Information supplied >>
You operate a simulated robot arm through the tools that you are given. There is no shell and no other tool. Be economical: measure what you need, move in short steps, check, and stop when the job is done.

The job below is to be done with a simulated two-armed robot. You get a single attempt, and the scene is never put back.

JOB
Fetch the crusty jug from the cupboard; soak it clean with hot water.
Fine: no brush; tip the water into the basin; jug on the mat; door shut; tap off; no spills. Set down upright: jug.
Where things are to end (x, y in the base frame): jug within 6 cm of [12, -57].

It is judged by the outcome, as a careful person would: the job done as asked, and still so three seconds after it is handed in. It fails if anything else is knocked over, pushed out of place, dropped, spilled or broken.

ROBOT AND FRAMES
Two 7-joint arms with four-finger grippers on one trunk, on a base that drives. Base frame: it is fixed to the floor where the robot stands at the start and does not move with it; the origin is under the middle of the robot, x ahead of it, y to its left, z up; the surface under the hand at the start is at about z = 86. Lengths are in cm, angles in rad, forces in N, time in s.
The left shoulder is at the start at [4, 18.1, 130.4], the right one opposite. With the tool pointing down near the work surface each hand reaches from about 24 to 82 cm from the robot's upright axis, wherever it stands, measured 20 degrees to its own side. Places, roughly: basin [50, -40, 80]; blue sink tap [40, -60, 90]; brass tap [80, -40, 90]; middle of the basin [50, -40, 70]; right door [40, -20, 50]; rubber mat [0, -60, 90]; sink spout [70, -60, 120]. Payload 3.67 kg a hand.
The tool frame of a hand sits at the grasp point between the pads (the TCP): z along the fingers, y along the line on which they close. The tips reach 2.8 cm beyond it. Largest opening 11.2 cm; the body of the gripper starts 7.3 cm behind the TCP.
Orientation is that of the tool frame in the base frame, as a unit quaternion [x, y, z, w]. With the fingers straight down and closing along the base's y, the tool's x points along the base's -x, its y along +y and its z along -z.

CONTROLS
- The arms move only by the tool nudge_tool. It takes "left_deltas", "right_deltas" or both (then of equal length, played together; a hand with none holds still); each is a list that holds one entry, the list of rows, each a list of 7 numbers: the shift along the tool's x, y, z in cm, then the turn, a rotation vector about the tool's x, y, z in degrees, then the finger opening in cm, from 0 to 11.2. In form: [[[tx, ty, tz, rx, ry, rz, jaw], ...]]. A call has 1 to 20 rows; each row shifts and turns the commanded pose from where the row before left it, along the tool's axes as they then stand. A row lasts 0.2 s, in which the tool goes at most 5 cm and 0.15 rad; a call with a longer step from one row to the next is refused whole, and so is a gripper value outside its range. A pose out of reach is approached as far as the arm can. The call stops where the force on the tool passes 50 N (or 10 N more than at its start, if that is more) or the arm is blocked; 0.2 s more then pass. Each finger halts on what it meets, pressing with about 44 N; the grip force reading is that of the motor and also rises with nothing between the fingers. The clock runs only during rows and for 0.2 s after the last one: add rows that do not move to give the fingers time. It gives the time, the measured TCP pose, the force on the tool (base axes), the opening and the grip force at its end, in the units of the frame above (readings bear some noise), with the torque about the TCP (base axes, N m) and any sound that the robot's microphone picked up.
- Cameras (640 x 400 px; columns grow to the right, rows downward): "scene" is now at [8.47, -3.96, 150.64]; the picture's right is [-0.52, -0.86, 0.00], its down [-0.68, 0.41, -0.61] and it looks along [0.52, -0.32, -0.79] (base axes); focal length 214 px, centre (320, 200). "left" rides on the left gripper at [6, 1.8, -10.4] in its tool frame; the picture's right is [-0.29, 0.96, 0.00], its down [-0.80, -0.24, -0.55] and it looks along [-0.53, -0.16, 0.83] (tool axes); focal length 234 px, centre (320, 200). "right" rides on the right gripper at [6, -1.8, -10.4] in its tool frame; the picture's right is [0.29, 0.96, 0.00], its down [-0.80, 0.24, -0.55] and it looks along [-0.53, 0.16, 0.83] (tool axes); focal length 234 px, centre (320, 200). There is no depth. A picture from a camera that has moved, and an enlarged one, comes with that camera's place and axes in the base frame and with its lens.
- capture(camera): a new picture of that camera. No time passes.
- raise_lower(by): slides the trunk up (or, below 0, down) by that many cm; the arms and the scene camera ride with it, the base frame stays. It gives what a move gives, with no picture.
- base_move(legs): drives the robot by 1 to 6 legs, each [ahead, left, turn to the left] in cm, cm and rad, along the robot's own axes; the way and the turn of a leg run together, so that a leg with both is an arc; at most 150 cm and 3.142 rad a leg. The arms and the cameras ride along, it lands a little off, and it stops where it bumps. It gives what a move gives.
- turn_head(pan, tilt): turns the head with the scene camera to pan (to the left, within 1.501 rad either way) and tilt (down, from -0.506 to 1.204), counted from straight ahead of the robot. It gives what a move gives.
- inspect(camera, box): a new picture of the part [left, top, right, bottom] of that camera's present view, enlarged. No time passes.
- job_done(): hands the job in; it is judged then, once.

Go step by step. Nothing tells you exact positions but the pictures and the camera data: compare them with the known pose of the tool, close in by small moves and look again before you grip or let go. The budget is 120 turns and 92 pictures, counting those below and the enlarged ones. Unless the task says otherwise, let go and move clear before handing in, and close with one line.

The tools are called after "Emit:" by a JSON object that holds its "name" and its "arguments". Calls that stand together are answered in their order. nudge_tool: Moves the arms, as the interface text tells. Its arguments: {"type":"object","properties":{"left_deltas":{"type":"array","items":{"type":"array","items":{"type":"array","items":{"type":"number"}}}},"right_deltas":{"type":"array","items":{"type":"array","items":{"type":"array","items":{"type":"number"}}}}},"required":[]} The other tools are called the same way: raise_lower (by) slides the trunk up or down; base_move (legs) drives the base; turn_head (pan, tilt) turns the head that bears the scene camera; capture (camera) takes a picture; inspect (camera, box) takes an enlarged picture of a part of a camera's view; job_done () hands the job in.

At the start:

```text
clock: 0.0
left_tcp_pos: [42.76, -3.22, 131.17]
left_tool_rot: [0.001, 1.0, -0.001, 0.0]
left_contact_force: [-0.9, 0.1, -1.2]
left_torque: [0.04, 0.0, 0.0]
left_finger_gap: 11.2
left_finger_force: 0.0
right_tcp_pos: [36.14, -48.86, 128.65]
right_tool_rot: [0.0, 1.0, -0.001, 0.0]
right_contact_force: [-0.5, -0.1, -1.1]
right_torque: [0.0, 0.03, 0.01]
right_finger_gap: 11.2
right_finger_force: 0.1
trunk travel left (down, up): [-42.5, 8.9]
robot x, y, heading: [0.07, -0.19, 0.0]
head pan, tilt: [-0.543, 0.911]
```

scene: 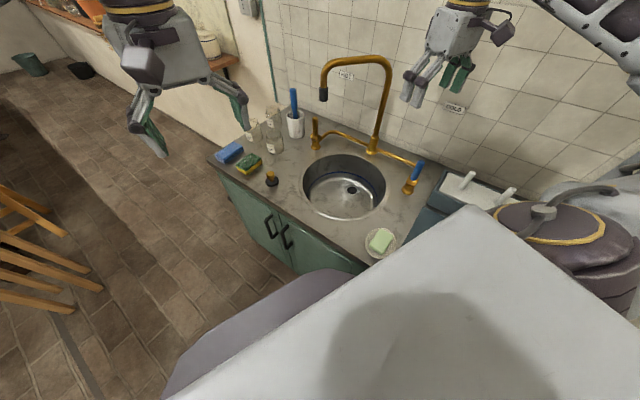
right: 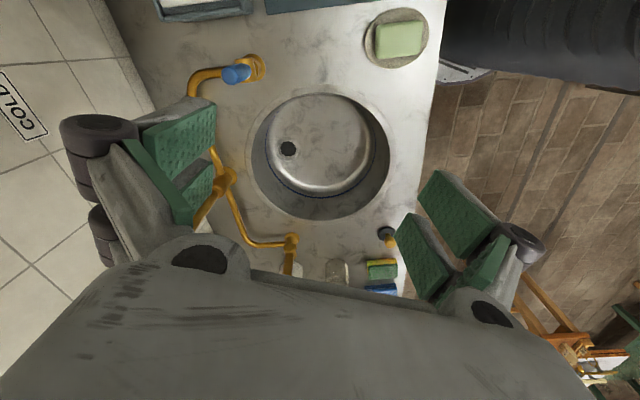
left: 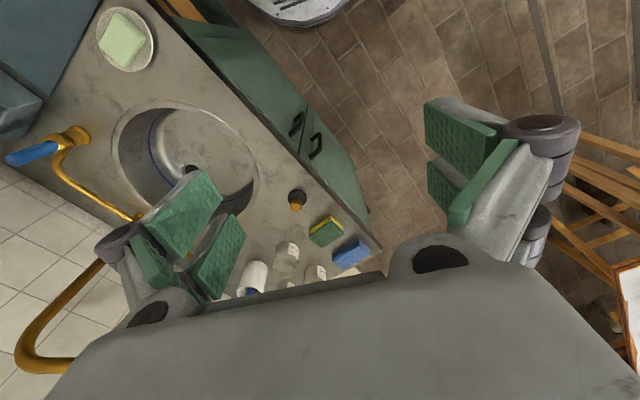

Stated exercise >> Track down the lines that include the word "ahead" and copy them.

Finished exercise >>
Two 7-joint arms with four-finger grippers on one trunk, on a base that drives. Base frame: it is fixed to the floor where the robot stands at the start and does not move with it; the origin is under the middle of the robot, x ahead of it, y to its left, z up; the surface under the hand at the start is at about z = 86. Lengths are in cm, angles in rad, forces in N, time in s.
- base_move(legs): drives the robot by 1 to 6 legs, each [ahead, left, turn to the left] in cm, cm and rad, along the robot's own axes; the way and the turn of a leg run together, so that a leg with both is an arc; at most 150 cm and 3.142 rad a leg. The arms and the cameras ride along, it lands a little off, and it stops where it bumps. It gives what a move gives.
- turn_head(pan, tilt): turns the head with the scene camera to pan (to the left, within 1.501 rad either way) and tilt (down, from -0.506 to 1.204), counted from straight ahead of the robot. It gives what a move gives.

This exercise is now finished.